NOT TO BE PUBLISHED IN OFFICIAL REPORTS

Santa Clara County Super. Ct. No. JD15725

ELIA, J.

Appellant challenges the orders of the juvenile court denying his Welfare and Institutions Code section 388 petition and terminating his parental rights to Shawna D. He contends that there was inadequate compliance with the notice provisions of the Indian Child Welfare Act. We remand for notice to the Cherokee tribes and the Bureau of Indian Affairs. By separate order filed this day, we deny appellant's petition for writ of habeas corpus.

Background

Appellant is the father of Shawna D. who was placed in protective custody within a few days of her birth in November 2004. At the time, her older half-siblings, the children of her mother Ms. W., were the subjects of a dependency case which was pending a contested jurisdiction hearing.
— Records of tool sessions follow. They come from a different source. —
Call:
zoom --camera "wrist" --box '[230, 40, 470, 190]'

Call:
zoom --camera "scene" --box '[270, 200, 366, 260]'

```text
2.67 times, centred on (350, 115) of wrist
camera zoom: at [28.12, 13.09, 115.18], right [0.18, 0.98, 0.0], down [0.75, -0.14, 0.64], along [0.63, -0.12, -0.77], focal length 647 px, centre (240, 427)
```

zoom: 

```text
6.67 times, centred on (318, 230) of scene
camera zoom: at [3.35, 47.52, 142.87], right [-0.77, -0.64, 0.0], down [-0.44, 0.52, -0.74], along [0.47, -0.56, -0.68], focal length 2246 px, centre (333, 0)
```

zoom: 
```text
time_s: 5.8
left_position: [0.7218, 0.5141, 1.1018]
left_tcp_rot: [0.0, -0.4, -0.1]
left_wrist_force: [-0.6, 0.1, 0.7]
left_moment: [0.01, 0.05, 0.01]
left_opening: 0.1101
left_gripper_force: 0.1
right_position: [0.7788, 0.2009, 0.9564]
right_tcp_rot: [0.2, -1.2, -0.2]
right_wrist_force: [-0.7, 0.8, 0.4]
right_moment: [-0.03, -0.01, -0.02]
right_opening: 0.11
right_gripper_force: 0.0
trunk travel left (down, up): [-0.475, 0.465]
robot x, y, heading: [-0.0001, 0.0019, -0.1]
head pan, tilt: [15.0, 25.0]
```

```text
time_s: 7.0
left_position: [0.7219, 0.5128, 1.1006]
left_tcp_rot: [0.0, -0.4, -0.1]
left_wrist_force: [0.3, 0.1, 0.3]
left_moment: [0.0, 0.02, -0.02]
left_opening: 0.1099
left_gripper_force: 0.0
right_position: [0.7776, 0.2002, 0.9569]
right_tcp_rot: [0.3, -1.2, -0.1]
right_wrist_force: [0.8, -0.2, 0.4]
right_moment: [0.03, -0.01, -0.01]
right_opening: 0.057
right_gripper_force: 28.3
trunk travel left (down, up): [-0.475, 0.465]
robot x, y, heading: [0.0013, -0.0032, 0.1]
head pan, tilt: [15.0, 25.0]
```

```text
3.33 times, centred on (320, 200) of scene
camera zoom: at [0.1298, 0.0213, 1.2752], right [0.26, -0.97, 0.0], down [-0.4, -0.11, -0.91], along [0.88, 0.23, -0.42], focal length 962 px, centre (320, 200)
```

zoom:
Ms. W. told the social worker that she did not have any American Indian heritage. The report for the November 2004 hearing said that appellant "believed that his great grandmother had some Cherokee Indian Heritage, however he does not know her name. He stated that his paternal grandmother Ms. Anita M[.] was born on a reservation. He believes that his father, Mr. Donald James D[.], and his maternal grandmother, Ms. Judy Ann W[.], may also be possibly of Cherokee descent. He does not believe that either of them were registered with their tribe." The juvenile court ordered that the Department of Family and Children's Services (Department) give notice pursuant to the Indian Child Welfare Act (ICWA).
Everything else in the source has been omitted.